Let him know your daily schedule
If you’re like me, most days you’re probably ok with doing a bunch of the housework. My husband works longer hours than me, I can do the dishes and laundry more often than him. But the times when I start to get frustrated with his amount of help around the house are the times when I have several things going on at once and I start to feel overwhelmed. Personally, at this very moment, I am a wife/mom, employee, blogger, and student. To say my plate is full would be an understatement. Letting my husband know that I have several assignments to get done later so I’ll need extra help around the house puts it right out there in the beginning that I expect a little more from him that day.
Give him plenty of time
It took me a long time to learn that my priorities in any given moment do not automatically sync up with my husband’s priorities. This was super hard for me to learn. If the first thing on my mind for the day is cleaning up before we leave for the weekend, but my husband’s is… something else that totally unimportant to me, I go from 0-60 in 3.5 seconds on the “Are you kidding me??” scale. There’s probably nothing that frustrates me more than when I think my husband should be helping me when he’s not. That being said, I can often forget that my husband may, himself, have a list of things to do that are important to him, and my list doesn’t necessarily trump all other lists.
I’ve found that it helps to ask, “What are you wanting to get done today?” and then I communicate my list of goals for the day. Before we even start on our tasks, we communicate what the other person can help with, that way no one is left wondering, “What are you doing and why aren’t you helping me?”
In short, plan ahead and communicate.
Make it clear he’s not doing it for you, but it’s his responsibility too
This is the single more important thing you can make clear when it comes to housework. Let me first say, however, that I have never believed that marriage is 50/50. If you do believe that, you’re in for a lot of, “That’s not my job!”, “I did it last time!” fights.
A huge part of making this point clear to your spouse is simply about the language we use to communicate what we want done. I’ve tried really hard over time to change my language from, “Hey could you tidy up for me today?” to “Hey could you tidy up today?” I do this because I want to make it uber clear that my husband is not cleaning up for me. He’s cleaning up because this is his home also, his mess also, and my sole job as a wife and mother is not to simply clean up after everyone. I’ve already started to try to embed this mindset in our less than 2-year-old son. He has to help clean up the toys he played with before bedtime.
Again, all that being said, there will be so many times in your marriage that you will have to do more than your share. The sooner anyone is able to swallow that the better. That goes for both spouses. There will be times when you’ll have to pick up the ball that was dropped or keep things from slipping through the cracks because your spouse wasn’t up to it this time around.
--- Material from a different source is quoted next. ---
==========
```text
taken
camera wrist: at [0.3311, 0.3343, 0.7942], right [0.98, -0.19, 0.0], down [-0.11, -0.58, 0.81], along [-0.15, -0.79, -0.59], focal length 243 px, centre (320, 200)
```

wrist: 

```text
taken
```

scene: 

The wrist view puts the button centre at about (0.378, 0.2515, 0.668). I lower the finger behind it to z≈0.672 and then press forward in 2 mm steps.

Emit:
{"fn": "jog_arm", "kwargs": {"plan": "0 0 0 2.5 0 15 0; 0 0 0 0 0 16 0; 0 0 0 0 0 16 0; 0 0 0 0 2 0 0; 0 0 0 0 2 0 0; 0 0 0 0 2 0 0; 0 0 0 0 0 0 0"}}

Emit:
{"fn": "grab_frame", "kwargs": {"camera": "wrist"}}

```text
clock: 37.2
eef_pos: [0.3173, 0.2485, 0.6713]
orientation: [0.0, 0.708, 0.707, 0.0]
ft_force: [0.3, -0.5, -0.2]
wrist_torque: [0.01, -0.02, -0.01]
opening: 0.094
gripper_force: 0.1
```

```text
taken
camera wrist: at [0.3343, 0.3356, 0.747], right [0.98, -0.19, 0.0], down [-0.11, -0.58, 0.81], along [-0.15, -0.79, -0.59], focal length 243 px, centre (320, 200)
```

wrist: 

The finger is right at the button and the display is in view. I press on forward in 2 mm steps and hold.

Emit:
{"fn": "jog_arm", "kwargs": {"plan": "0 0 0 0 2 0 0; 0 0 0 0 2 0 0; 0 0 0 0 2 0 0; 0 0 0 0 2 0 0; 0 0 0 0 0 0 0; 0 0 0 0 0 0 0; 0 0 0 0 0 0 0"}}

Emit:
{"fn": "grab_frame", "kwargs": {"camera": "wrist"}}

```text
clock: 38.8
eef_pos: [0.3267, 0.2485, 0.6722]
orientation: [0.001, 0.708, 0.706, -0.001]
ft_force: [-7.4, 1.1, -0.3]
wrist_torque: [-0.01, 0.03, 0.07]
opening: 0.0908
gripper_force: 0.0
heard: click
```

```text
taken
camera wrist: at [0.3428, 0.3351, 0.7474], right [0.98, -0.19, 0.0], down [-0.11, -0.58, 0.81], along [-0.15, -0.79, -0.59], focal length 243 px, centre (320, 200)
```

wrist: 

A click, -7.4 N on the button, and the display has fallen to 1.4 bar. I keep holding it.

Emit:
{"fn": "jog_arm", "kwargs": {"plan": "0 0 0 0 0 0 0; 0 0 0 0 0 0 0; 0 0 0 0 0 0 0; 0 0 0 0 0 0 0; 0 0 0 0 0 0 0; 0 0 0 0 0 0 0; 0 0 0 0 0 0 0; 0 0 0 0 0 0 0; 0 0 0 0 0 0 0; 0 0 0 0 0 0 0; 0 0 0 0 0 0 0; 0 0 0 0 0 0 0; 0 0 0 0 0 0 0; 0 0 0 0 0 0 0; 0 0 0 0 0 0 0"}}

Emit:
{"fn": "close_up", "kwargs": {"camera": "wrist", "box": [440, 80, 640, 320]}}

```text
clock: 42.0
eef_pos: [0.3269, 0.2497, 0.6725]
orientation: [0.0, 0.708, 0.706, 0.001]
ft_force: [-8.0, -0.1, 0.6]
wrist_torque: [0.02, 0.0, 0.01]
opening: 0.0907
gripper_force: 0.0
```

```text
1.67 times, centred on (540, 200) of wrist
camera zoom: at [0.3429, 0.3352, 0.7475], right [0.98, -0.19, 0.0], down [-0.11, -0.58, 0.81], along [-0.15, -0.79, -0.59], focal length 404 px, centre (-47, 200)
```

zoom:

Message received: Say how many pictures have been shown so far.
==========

If it’s a habitual offense, talk about it! Address the issue! But always, always show so much grace.
Again, this has almost everything to do with language. And attitude. Just listen to the difference between, “Why do you always leave your stuff lying around?” to “Hey husband, can you pick up your stuff when you’re done with what you’re doing?” Even though with both statements you’re just trying to get your husband to pick up his stuff, you can expect a pretty different reaction from your spouse depending on which phrase you use. To the first one, you’ll get a whole lot of defensiveness, backlash, and pushback, even if it’s just a simple talk. But even if your husband is good enough to not outwardly react any of those ways, you can be sure he feel a lot different about doing what you ask on the inside.
The second way of asking lets your husband know that you value what he’s doing right now, even if it’s relaxing- because we all just need a moment; but it’s important to you that he does what you ask. If you’re about to stick to just simply asking your husband to do a task, without implying frustrating character flaws, the attitude and atmosphere of your home will feel- to both of you- much more positive, open, and understanding.
Consider adjusting your standards
Before I married my husband, I was under the assumption that most people were raised like me. Of course, my husband would have the same standard of cleanliness and the same desire for a clean-ish home. When I realized that we did not at all have the same standards, I was shocked and mad at him. Over time, however, I’ve found that both of our standards have blended and become normalized. I may allow for a little more mess around the house, and he has stepped up his game with helping out. Over time, and after open communication, we’ve come to our own standard of cleanliness and who does what, when. Normalizing your standards will happen when you’re able to be flexible and understand that having a clean and organized home is not the most important thing, you’re relationship with your husband is. There are many nights when I let the dishes sit in the sink until the next day because my husband wants to sit on the porch with me.